* Begin Material for this exercise *

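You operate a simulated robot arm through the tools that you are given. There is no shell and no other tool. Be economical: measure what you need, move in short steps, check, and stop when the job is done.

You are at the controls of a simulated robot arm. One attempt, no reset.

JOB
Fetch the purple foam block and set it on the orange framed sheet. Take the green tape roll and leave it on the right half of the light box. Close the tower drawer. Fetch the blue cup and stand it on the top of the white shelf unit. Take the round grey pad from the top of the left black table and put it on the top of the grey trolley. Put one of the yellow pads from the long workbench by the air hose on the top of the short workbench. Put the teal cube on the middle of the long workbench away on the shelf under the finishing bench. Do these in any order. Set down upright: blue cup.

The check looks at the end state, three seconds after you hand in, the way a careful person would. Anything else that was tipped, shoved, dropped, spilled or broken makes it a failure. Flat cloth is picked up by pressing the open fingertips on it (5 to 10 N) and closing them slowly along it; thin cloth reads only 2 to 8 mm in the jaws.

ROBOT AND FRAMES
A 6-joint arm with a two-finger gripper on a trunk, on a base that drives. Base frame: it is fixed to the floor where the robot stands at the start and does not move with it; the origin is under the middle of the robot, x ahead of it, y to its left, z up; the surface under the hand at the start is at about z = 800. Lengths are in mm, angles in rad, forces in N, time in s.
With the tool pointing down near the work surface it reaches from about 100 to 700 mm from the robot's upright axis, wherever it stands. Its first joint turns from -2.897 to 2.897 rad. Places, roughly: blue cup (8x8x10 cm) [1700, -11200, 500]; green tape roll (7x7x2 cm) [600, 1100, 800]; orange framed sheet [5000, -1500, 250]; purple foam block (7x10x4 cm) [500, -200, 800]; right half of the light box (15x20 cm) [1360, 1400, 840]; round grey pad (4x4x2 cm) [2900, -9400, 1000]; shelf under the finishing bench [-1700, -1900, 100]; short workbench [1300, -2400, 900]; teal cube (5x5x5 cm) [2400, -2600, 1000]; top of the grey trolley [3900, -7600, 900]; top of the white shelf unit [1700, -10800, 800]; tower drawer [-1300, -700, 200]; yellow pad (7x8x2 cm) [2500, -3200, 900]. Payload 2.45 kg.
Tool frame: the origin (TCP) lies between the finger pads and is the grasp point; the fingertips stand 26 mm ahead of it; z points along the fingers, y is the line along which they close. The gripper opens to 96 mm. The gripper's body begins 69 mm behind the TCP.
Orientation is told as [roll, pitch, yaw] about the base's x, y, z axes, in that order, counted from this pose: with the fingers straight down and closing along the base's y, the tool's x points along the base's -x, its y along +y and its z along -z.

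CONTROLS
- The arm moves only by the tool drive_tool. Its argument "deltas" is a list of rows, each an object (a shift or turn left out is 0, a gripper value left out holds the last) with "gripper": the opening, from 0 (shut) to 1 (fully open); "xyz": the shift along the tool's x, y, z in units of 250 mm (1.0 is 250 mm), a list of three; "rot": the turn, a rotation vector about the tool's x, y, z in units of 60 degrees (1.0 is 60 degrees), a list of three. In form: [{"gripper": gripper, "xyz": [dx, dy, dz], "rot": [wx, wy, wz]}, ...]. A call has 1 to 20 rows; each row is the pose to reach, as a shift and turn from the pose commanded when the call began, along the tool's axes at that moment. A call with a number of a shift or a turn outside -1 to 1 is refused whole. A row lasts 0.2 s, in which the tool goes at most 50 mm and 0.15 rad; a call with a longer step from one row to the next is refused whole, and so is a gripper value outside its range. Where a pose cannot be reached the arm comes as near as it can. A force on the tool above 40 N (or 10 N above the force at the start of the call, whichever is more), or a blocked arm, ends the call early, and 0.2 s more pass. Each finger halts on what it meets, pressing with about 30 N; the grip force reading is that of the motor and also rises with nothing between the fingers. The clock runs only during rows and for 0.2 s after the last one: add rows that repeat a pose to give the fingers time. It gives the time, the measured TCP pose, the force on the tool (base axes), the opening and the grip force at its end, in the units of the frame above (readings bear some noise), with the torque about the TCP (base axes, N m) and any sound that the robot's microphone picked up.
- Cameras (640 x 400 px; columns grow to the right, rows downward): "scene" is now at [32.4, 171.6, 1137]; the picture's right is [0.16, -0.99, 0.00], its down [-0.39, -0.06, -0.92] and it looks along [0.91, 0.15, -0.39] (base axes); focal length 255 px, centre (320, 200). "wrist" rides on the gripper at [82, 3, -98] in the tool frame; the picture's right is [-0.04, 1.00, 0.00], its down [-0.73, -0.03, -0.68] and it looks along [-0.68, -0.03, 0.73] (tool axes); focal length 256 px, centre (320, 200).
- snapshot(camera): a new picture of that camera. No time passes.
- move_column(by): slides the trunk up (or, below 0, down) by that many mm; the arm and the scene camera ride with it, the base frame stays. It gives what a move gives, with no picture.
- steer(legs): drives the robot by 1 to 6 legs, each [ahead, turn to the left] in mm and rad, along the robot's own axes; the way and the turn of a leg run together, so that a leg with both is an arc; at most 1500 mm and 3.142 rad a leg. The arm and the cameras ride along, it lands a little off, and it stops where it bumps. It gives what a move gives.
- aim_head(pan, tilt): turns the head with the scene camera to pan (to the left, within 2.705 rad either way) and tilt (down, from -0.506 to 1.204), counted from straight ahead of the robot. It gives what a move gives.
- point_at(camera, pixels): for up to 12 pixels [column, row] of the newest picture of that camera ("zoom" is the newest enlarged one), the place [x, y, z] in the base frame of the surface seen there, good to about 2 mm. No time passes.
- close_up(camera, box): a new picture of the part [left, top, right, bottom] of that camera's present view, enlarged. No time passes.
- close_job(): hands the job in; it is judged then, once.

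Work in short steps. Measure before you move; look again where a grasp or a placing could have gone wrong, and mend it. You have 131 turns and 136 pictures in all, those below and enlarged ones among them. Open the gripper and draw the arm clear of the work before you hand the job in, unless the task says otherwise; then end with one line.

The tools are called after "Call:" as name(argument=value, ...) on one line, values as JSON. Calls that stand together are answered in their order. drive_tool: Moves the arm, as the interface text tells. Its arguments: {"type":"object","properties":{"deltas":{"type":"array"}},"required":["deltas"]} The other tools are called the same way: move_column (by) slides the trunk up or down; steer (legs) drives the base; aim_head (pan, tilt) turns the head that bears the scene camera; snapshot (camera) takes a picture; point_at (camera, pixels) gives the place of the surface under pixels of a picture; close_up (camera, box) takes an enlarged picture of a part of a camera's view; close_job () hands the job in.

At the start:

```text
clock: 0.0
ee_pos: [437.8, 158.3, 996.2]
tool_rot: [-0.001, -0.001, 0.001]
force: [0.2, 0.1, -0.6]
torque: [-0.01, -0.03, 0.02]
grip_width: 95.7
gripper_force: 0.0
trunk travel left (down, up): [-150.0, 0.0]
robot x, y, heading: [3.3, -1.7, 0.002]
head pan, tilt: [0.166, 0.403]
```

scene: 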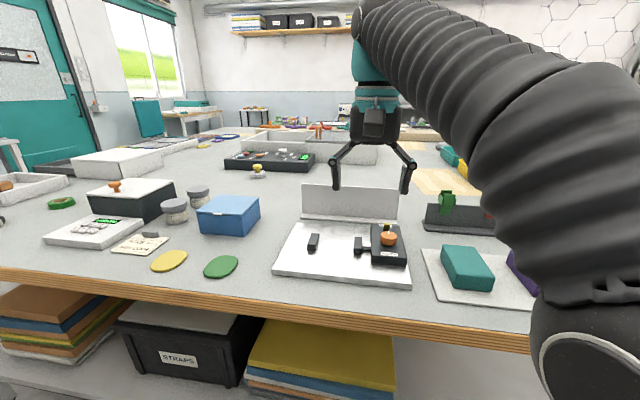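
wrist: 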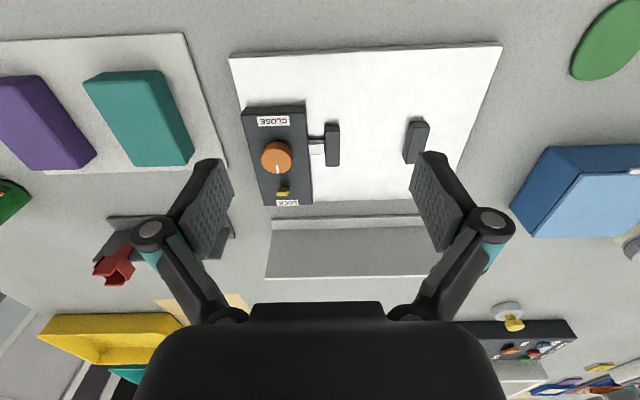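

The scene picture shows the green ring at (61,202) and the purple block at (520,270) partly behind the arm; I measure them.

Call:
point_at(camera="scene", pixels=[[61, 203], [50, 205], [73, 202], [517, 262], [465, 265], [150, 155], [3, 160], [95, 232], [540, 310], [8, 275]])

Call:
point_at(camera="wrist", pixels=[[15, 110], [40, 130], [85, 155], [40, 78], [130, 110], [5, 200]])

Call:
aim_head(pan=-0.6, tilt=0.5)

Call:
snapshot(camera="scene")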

* End Material for this exercise *
* Begin Material for this exercise *

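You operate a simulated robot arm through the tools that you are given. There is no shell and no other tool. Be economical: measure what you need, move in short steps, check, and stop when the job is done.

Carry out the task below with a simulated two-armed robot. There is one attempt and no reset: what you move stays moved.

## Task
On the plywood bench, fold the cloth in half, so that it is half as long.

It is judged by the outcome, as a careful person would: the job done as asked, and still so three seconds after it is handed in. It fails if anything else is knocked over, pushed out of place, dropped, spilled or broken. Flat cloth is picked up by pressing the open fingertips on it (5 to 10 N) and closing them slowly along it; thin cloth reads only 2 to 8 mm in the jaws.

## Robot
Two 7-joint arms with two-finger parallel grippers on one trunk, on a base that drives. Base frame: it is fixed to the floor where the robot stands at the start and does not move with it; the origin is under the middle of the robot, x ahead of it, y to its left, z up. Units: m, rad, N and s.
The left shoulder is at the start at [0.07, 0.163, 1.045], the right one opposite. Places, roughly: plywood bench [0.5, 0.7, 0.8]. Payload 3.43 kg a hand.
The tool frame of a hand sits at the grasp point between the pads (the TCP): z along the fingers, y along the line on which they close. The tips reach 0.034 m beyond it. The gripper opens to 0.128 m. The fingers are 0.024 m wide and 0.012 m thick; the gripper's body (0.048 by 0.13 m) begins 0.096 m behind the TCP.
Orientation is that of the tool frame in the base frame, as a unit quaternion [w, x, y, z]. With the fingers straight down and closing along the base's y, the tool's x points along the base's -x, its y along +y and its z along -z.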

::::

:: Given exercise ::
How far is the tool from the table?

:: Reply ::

* End Material for this exercise *

:: Given exercise ::
Report only the number of lines in the records that include the word "passes".

:: Reply ::
3